At the same time, he supported initiatives aimed at settling the issue of how tech giants should be taxed, arguing that these companies ought to pay taxes where they operate.
Szijjártó said it was also clear that Hungary had introduced the most successful economic response measures against the crisis caused by the pandemic, adding that it was beyond doubt that the correct economic policy was focused on tax cuts, supporting investments and saving jobs.
“All over the world, we’re seeing the pursuit of policies that are making it harder to reboot the global economy, such as the ones in favour of introducing a global minimum tax,” the minister said.
He said the concept of a global minimum tax went against the principles of the market economy and was designed to benefit countries that had not had the fiscal discipline needed to introduce low tax rates.

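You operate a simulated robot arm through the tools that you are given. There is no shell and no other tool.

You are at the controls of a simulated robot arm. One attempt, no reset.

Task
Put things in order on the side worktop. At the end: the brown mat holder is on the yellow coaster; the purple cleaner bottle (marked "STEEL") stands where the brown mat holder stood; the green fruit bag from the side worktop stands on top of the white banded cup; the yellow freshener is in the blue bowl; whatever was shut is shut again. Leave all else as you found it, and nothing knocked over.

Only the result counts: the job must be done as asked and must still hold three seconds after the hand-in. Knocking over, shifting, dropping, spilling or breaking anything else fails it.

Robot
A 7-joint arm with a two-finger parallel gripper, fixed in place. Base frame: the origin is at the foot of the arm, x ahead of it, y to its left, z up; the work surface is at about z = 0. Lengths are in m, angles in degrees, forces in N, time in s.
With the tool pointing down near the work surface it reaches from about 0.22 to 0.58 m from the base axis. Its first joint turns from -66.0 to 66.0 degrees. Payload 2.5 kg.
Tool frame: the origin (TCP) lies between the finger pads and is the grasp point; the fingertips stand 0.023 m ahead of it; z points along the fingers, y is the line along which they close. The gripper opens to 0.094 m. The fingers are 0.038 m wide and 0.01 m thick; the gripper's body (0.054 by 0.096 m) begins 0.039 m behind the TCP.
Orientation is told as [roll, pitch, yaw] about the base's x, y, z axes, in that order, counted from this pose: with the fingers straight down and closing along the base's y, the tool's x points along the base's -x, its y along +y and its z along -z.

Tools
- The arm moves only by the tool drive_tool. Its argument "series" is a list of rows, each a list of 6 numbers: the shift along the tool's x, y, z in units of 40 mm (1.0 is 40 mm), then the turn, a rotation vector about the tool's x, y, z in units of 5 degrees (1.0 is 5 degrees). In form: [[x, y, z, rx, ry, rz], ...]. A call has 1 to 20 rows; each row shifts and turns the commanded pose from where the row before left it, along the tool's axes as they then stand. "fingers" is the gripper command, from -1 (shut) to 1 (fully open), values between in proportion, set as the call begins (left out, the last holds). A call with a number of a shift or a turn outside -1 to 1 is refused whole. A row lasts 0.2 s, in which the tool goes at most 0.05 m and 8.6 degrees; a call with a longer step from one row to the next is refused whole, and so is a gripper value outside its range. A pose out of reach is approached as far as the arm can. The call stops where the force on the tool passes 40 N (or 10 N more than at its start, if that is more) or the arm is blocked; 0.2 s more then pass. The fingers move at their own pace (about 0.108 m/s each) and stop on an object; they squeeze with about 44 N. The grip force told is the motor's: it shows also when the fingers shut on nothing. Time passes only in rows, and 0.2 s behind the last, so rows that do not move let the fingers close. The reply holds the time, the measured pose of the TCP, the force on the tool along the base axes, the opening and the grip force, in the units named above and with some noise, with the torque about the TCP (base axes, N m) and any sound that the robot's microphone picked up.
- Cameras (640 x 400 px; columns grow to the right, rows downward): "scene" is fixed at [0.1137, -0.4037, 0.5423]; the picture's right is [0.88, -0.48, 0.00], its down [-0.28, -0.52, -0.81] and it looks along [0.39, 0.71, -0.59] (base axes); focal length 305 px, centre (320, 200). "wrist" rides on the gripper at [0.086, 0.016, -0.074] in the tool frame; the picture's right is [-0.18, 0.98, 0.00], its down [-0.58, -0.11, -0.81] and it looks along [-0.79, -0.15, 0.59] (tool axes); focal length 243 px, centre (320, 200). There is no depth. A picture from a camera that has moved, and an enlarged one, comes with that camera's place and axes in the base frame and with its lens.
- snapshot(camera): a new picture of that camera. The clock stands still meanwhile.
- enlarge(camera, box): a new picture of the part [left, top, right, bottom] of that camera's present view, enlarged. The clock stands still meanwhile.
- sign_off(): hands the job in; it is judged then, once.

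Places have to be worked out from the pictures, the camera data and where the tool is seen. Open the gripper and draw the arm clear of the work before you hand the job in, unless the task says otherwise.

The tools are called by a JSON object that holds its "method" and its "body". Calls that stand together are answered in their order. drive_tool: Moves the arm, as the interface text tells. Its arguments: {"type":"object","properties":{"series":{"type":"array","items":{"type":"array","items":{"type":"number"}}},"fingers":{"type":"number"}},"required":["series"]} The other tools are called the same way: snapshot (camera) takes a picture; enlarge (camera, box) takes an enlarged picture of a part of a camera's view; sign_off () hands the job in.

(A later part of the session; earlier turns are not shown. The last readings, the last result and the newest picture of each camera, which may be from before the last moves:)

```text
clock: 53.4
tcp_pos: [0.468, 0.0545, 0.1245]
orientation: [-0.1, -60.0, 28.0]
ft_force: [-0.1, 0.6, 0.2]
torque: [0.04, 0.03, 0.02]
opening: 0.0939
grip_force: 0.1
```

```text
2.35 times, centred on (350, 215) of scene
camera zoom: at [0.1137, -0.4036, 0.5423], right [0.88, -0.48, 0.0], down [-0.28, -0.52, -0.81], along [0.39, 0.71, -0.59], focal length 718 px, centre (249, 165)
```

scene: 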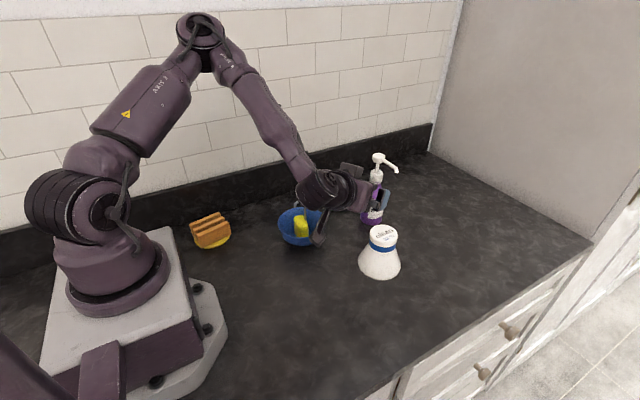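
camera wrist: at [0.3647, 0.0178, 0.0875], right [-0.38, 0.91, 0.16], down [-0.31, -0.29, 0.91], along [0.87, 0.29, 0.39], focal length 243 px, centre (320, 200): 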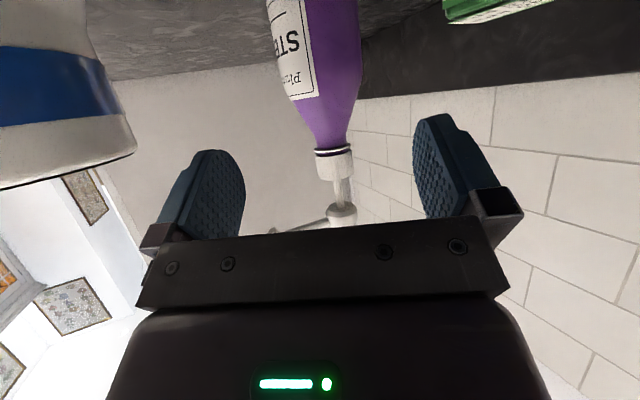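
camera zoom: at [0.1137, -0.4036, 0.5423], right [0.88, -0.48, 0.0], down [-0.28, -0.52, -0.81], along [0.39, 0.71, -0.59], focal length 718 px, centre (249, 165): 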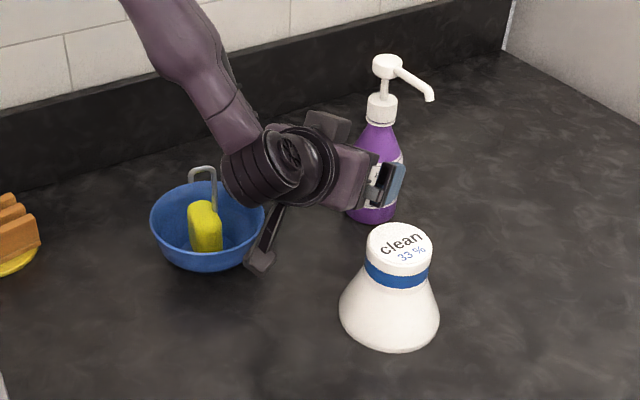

Szijjártó said one of the keys to Hungary’s competitiveness was that it the lowest payroll and corporate tax rates in Europe. Fiscal discipline was an important prerequisite for this, he said, adding that countries that had been less disciplined had been unable to cut taxes.
Hungary continues to favour “work over welfare”, he said, adding that the government intended to continue cutting taxes. “We won’t accept any form of international pressure or regulation that would lead to tax increases in Hungary,” he said.
At the same time, Szijjártó said it was important to find a solution regarding the taxation of tech giants, adding that they should pay their taxes in the countries they operate in.
“We shouldn’t allow tech giants to enjoy an unfair competitive advantage in the absence of international tax regulation!” he said, attributing to the OECD a key role in settling the matter in a satisfactory manner.
Szijjártó said Mathias Cormann applied a “pragmatic and sensible approach” to the matter and did not allow ideological debates to influence economic policy matters.
Szijjártó was the first official Cormann received since his election as the next OECD chief.